Government expenditure on benefits, subsidies and services fulfils many purposes, of which alleviating poverty is only one, which makes any focus on poverty reduction complex. The following though, might be regarded a minimum set of measures relating specifically to poverty:
- Providing an income sufficient to pay for necessary consumables (e.g. food and energy).
- Meeting some or all of the costs of housing of a minimum standard for those with no or a low income.
- Basic healthcare that is either free or, where there are charges, they are set at the minimum necessary to discourage waste.
- Free education of a reasonable quality for children.
Income may be provided by a minimum wage, in-work top-up payments, retirement pension, or unemployment/sickness/disability benefits, or some combination of these.
Various other benefits, subsidies and services exist for other purposes. Transport may be subsidised in order to promote economic productivity. Education may be funded to a higher level of quality for the same reason. More than just basic healthcare may be provided free because it is in the interests of the general population to do so.
By the same token, the level at which the minimum wage is set, or the value of in-work benefits, may be determined by a desire to maximise the size of the workforce rather than just to bring people out of poverty.
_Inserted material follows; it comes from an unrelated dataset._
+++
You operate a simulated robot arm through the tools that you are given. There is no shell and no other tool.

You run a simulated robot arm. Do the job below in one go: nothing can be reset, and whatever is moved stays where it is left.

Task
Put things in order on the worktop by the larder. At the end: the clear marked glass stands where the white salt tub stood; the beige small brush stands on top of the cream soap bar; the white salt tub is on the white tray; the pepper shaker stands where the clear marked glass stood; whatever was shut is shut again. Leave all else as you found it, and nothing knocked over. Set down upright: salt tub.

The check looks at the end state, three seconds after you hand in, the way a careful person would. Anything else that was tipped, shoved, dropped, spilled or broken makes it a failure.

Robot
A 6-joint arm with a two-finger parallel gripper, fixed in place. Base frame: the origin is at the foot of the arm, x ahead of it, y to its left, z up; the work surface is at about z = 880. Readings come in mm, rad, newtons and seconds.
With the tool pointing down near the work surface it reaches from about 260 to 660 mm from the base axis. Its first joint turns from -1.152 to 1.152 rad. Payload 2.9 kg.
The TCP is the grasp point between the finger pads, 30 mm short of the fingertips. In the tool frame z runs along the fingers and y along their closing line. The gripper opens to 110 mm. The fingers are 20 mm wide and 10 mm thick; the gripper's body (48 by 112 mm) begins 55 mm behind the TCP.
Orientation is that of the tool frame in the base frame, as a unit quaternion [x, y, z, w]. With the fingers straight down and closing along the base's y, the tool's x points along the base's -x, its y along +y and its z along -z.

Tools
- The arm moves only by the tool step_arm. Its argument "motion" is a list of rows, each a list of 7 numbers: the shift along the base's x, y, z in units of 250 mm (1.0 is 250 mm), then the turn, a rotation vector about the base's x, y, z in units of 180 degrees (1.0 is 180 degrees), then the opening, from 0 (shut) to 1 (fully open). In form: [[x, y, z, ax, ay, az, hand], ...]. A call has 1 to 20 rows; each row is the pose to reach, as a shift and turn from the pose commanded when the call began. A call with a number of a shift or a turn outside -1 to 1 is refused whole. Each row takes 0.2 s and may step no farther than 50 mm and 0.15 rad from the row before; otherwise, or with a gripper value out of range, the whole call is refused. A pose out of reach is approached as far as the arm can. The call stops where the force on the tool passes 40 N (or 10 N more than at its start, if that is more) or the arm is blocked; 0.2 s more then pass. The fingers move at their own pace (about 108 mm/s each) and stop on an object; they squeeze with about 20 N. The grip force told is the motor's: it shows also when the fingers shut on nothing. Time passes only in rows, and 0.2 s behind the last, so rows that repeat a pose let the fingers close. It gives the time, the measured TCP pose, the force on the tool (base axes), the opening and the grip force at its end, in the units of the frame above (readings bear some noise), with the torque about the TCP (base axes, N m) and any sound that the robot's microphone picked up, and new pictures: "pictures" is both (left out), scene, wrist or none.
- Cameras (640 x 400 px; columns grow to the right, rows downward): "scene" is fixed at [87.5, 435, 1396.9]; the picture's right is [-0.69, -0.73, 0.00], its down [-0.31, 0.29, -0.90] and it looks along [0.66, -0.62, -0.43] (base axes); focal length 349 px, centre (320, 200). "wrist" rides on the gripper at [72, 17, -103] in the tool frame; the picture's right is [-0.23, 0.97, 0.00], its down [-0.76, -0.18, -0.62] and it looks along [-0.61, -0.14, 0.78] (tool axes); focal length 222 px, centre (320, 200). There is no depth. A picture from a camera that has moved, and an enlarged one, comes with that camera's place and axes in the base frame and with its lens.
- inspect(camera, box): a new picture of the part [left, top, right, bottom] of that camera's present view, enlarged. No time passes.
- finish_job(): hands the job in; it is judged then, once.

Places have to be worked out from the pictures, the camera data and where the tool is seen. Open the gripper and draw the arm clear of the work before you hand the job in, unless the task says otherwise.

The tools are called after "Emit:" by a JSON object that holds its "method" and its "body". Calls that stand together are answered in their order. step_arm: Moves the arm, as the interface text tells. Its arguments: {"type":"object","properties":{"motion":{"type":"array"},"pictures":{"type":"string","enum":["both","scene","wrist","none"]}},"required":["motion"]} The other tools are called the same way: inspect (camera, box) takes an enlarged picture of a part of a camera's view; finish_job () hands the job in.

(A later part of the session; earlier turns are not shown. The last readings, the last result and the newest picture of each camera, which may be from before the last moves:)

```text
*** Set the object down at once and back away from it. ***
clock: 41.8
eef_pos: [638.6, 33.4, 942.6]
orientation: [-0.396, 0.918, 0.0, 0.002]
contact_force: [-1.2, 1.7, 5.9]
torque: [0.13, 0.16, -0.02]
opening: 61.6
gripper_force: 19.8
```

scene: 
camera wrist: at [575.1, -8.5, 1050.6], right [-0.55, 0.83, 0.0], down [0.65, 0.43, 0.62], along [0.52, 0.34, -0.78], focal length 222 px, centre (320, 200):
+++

The important point is that if poverty reduction (and, preferably, poverty elimination) is the most important task facing our society, then it is the measures targeted specifically at this objective that should be prioritised when making choices about government expenditure. The advantage of such clarity is that, in a time of troubled public finances and a natural unwillingness on the part of the electorate to entertain higher taxes, the goal of poverty reduction can be pursued without inciting insuperable economic or political difficulties; though it may be at the expense of other public policy objectives.